* _Written request 1_
In the selected extract, find "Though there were" and reproduce everything up to and including "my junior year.".
** Begin Selected extract **
Though there were a lot of great albums released throughout the entire year, it seemed that the biggest concentration of great albums were found in the early summer and early fall. Among releases mentioned earlier in the list, those such as Walk The Moon, Best Coast, and The Temper Trap stood out as superior summer releases, while The Script, Matchbox Twenty, and P!nk got their turns in my playlist when the leaves turned outdoors. In these next ten albums, comprising numbers 30 through 21 in my year-end list, many of the artists represented were the soundtracks to my summer semester at school and the beginning of my junior year.
30. Adam Lambert — Trespassing
Released May 15, 2012 | BUY: Amazon MP3 / iTunes | STREAM: Rdio / Spotify
After being introduced to Adam Lambert‘s sophomore album era with leading ballad “Better Than I Know Myself” and the electro-pop uptempo “Never Close Our Eyes,” I was unsure what to expect of Trespassing when it was released in May after a delay from its original March release date. Now three years out from his runner-up performance on the eighth season of American Idol (winner Kris Allen appears later on this chart), Lambert ran with his freedom from the reality-television spotlight, creating an album with personality, mixed genres and influences, and glam. Trespassing opens with the title track, which combines a funky bass line with hand-clapping percussion and slight electronic polish, setting the scene for the rest of the twelve-song set (fifteen on the deluxe version). While there are a few songs with an electro-pop center aimed toward commercial viability, the album is most focused toward the dancefloor. Fast tempos, club-friendly funk and disco beats and percussive electric bass riffs pervade tracks like “Shady,” Pharrell-produced “Kickin’ In,” and “Pop That Lock,” giving the album an electric, pulsing feel suitable for an artist whose fans are referred to as Glamberts. In a sharp contrast, however, the final quarter of the album dives into deeply personal topics for Lambert, most evidently on the dark, LGBT-focused closing ballad “Outlaws Of Love.” Though none of the three singles released from the album were successful radio hits, Trespassing shows that Lambert has the chops, both in vocals and musical style, to continue releasing cohesive, confident pop records.
29. Ellie Goulding — Halcyon
Released October 9, 2012 | BUY: Amazon MP3 / iTunes | STREAM: Rdio / Spotify
2012 was a breakout year for Ellie Goulding in the United States, during which “Lights” became a chart-topping hit, she scored a number of TV syncs, and a new song was included in the Twilight: Breaking Dawn – Part 2 soundtrack. While her debut album Lights was released in March 2011, just over a year after its original UK release, sophomore set Halcyon received a worldwide release in October. In contrast to the electronic-tinged folk/singer-songwriter feel of Goulding’s debut, she moves closer toward the electronic edge of the spectrum on Halcyon. She also gravitates toward a darker, edgier sound, with songs of hopelessly chasing after love, moving on from previous relationships, and attempts to heal; powerful phrases like “lifeless frame,” “soul bleeding in the dark,” and “dead in the water” are used as clear visual explanations of her emotions. The soundscape of tracks like “Explosions” and “I Know You Care” add to this emotional element, with humming electronics, echoing choirs, and tender string and grand piano accompaniments. As she sings on lead single “Anything Could Happen,” she is “letting darkness grow” in her lyrical material, but when combined with her hoarse, vibrato-laced voice and prowess in an appealing mélange of genres, it creates an artful, haunting composition that appeals to fans of modern electronic dance and adult contemporary alike.
** End Selected extract **
** Begin Information shown **
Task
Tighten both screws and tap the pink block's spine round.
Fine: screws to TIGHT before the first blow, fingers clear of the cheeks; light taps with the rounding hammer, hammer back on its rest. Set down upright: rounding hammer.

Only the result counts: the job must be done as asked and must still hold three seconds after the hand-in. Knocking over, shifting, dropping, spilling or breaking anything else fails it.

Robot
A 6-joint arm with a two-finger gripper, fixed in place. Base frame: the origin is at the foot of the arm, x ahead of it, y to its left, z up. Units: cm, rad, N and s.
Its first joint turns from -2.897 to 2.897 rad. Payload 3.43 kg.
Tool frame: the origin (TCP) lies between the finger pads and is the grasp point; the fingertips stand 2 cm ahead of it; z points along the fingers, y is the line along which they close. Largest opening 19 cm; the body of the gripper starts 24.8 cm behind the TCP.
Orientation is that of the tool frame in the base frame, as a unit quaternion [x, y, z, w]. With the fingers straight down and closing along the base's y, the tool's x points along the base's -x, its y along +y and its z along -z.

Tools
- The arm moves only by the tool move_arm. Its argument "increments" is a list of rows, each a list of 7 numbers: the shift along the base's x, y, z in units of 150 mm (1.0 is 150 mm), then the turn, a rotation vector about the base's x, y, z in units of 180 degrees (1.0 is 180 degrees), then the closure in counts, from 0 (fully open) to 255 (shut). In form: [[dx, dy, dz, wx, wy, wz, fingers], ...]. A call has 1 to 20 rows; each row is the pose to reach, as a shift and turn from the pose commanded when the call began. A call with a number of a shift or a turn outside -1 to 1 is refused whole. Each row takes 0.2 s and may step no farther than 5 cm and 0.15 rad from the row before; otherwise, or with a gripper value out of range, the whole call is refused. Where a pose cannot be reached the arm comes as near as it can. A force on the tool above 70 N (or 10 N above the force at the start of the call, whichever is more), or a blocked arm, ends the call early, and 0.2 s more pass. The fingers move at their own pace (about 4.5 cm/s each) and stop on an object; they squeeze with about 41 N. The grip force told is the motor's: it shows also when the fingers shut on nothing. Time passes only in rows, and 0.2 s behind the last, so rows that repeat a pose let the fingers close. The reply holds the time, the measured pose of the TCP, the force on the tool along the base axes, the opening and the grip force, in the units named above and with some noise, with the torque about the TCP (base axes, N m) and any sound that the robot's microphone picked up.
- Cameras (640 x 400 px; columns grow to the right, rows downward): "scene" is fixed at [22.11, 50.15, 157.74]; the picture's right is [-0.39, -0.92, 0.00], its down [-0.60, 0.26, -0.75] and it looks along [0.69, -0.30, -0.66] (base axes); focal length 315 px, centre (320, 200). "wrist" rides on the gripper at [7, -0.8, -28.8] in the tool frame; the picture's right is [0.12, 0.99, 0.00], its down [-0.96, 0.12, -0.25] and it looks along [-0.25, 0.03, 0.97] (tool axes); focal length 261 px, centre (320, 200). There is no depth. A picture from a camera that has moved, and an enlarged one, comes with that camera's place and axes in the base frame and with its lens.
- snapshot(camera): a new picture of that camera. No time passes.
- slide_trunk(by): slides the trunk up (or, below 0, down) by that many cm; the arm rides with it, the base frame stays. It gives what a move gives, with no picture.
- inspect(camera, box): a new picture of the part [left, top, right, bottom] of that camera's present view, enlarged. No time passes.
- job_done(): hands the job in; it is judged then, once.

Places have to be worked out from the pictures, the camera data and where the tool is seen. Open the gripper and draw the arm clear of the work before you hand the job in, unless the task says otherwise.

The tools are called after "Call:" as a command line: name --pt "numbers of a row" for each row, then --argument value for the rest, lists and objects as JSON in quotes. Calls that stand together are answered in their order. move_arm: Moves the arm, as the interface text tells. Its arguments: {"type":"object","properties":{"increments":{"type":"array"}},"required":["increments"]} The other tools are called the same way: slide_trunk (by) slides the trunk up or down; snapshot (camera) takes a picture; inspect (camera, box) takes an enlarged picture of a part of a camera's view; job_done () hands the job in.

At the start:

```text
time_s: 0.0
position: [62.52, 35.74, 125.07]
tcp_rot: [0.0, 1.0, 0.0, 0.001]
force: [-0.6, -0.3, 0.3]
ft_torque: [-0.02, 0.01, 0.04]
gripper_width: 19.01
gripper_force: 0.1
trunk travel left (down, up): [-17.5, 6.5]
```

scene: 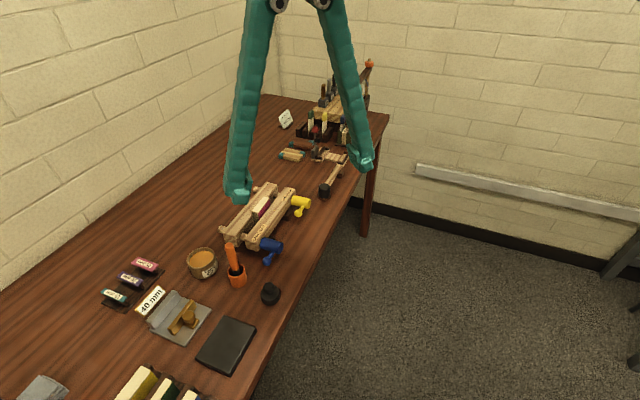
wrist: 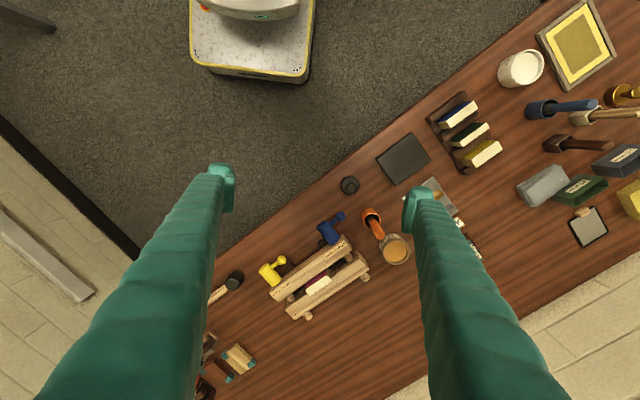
** End Information shown **
* _Written request 2_
Everything from the line containing "- inspect(camera, box): a" down to the line containing "Places have to" should be retyped exactly, both lines included, and nothing more. Number the lines from 1 and leave blank lines out.

* _Reply 1_
Though there were a lot of great albums released throughout the entire year, it seemed that the biggest concentration of great albums were found in the early summer and early fall. Among releases mentioned earlier in the list, those such as Walk The Moon, Best Coast, and The Temper Trap stood out as superior summer releases, while The Script, Matchbox Twenty, and P!nk got their turns in my playlist when the leaves turned outdoors. In these next ten albums, comprising numbers 30 through 21 in my year-end list, many of the artists represented were the soundtracks to my summer semester at school and the beginning of my junior year.

* _Reply 2_
1. - inspect(camera, box): a new picture of the part [left, top, right, bottom] of that camera's present view, enlarged. No time passes.
2. - job_done(): hands the job in; it is judged then, once.
3. Places have to be worked out from the pictures, the camera data and where the tool is seen. Open the gripper and draw the arm clear of the work before you hand the job in, unless the task says otherwise.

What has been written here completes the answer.